** Start Quoted passage **

The book of Revelation and America’s election: Christian faith in the Trump era, part 3

Ted Grimsrud—December 10, 2016

Perhaps in our tumultuous times following Donald Trump’s election as the 45th president of the United States, the book of Revelation may come into its own. If it does as a resource for faithfulness to the way of Jesus, it will be because we read it as a prophetic book in the line of Amos and Jeremiah, not as a book of predictions about the future.

I find Revelation to be a comfort and an inspiration in these troubling days. It comforts with its reminder that the terrible plagues of human history do not negate the reality of God’s love as the most powerful force in the universe. And it inspires with its reminder that the pattern of Jesus (faithful witness, firstborn of the dead, and ruler of the kings of the earth; Rev 1:5) still provides a blueprint for authentic resistance and healing presence for us today.

So, it will be worth taking some time to try to understand the message of Revelation and to reflect on how that message remains relevant (here’s more on my views of Revelation). We are not living in the 1st-century Roman Empire. But perhaps by living in the 21st-century American Empire we still have a point of connection with Revelation’s visions.

Christians seem to be taking several approaches to the election of Trump and the likely upheaval that the US will experience. I want to suggest that Revelation’s teaching might lead us to suspect that each one of these approaches might be problematic.

(1) “We can count on a happy ending”

“We can take comfort that no matter how bad things might be in the present, everything will work out well in the end.” This idea gets support, for some, from the promises in Revelation of the coming of New Jerusalem, the defeat of the Dragon and his people, and the victory of God’s people over God’s enemies. In this view, Revelation is seen as predicting a happy and certain outcome to human history.

In response, I do think that taking Revelation seriously might offer us comfort during our times of distress. However, it is a difficult comfort, not linked with certain happy endings. I understand Revelation to be teaching about how a happy ending might be achieved—by staying true to core convictions such as the centrality of love, even in face of seemingly overwhelming centralized state (and in our time corporate) domination. However, it cannot provide a guarantee that “things will work out.”  That’s up to us—not that we wrest control of history from God and exercise our own domination, but that we must follow the Lamb wherever he goes. Only as we do so can we hope in New Jerusalem.

** End Quoted passage **
** Start Listed entries **

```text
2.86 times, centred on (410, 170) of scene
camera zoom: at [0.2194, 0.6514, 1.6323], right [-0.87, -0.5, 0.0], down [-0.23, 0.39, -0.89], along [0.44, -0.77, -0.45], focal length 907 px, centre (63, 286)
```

** End Listed entries **
** Start Listed entries **

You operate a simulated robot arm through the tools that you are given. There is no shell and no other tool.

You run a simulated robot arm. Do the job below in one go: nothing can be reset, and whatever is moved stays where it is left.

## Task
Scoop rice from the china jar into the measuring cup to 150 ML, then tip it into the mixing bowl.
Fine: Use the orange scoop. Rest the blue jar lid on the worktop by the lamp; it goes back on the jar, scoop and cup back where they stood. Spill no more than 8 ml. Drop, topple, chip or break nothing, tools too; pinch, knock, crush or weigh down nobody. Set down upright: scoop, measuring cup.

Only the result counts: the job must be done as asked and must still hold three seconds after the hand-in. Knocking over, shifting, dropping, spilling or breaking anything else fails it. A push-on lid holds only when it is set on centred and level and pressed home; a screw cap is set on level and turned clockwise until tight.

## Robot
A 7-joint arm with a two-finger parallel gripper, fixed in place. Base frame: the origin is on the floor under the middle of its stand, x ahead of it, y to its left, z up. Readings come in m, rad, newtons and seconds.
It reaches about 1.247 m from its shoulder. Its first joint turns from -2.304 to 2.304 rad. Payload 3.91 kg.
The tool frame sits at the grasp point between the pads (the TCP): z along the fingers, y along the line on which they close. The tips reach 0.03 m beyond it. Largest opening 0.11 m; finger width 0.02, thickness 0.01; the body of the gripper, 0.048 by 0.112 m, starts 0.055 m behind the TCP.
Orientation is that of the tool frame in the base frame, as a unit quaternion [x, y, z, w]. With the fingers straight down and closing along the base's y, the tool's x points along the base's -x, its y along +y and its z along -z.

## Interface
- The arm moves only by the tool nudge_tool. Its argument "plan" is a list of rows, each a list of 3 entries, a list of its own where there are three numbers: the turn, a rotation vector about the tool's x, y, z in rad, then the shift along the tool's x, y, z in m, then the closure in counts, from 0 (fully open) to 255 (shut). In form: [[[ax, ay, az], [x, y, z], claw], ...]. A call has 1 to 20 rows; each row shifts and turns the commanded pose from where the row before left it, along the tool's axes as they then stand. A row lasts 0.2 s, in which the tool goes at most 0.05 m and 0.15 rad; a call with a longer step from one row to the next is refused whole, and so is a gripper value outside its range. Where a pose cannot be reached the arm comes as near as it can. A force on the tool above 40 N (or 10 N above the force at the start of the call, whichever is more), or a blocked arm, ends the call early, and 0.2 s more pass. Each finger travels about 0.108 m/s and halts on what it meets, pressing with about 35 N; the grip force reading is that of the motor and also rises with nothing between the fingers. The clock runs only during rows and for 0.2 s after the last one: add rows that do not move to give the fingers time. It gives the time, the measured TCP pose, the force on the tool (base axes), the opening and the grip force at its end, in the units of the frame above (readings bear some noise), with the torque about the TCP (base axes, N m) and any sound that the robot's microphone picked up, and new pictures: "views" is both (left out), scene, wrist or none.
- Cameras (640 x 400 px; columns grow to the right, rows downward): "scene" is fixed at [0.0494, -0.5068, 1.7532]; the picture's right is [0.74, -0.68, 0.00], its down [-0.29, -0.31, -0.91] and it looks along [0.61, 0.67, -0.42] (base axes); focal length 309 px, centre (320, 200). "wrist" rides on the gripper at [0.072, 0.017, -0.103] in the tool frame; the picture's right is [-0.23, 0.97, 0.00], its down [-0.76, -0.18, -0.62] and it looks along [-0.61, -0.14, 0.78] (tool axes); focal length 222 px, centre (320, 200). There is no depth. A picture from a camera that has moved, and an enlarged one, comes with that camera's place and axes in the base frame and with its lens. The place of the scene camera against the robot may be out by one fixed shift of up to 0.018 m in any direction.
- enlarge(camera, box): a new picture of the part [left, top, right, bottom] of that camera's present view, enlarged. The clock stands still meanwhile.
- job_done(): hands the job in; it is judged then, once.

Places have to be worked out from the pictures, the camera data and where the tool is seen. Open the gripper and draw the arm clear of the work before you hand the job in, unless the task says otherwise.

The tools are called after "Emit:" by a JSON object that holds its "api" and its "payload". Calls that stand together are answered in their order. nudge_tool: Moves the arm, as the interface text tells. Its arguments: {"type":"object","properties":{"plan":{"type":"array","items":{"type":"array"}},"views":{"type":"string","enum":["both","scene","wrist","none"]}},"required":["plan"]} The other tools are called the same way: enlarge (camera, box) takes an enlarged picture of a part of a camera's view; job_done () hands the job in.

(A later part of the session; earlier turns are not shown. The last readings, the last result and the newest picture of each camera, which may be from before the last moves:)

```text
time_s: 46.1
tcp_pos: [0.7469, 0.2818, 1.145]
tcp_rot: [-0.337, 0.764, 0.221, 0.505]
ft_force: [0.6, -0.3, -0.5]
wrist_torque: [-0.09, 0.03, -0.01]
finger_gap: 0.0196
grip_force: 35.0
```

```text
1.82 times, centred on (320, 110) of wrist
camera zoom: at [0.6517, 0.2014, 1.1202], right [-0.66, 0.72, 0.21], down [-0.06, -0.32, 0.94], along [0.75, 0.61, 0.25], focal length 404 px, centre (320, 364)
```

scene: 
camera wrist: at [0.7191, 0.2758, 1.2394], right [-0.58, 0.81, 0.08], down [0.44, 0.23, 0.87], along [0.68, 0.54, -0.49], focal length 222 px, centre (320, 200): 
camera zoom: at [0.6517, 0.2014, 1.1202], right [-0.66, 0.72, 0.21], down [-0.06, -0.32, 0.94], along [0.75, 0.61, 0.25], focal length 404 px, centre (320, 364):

** End Listed entries **

▸ Short problem 1
Repeat the span of the quoted passage whose first words are "Christians seem to" and whose last words are "might be problematic.".
▸ Short problem 2
Write what comes next in the quoted passage.

▸ Task answer 1
Christians seem to be taking several approaches to the election of Trump and the likely upheaval that the US will experience. I want to suggest that Revelation’s teaching might lead us to suspect that each one of these approaches might be problematic.

▸ Task answer 2
So, Revelation’s comfort comes not from certainty about ends; it comes from certainty about means. Revelation is not a call to arms in the sense of our making sure things turn out right by forcefully defeating the Dragon. Nor is Revelation a call to confident passivity in the sense of counting on God to fix things up no matter what humanity does. Rather, Revelation reiterates the message of the gospels—the key to history is costly, persevering love, lived in active resistance to empire. It offers us a certainty about that key that might empower our resistance, come what may—not because we are certain we will “win” but because we can be certain what the only means for “winning” are. And, as the numerous visions of worship in Revelation suggest, living according to those means has the intrinsic rewards of joy and solidarity.

(2) “Submit to God-ordained political authority” 

“Donald Trump may have been voted into power by the American people, but ultimately he has been put there by God—and because of this, we should respect him and his position as part of how God directs human affairs. Our new president deserves our prayers and our support.” This idea, actually, does not get much support from Revelation. It more relies on a certain interpretation of Romans 13.

Part of why the witness of Revelation is so important (and why its neglect has been so harmful) is that it presents with great clarity the dynamics of imperial domination—and calls upon followers of Jesus to resist, not to submit. This resistance, in Revelation, has especially to do with loyalty. John, the author of Revelation, presents a stark choice: give your loyalty to the Lamb or give your loyalty to the human kingdom wherein you reside. In the past two millennia, Christians have all too often either ignored Revelation or reduced it to predictive prophecy about a future far in the distance from John’s time. By doing so, they have weakened their ability to understand their need to resist the various kingdoms that have demanded their loyalty.

When we read the rest of the Bible in the light of Revelation’s explicit critique of centralized state power, we will find it easier to notice the general anti-imperial tenor of the rest of the biblical story—from hostility toward Egypt, hostility toward centralized power in the ancient Hebrew kingdom under the kings, and down to hostility toward Rome’s violence and domination. Outside of (a misreading of) Romans 13, there actually is little biblical support for acquiescence to state power in the name of submission to “God’s authority” exercised in the person at the top.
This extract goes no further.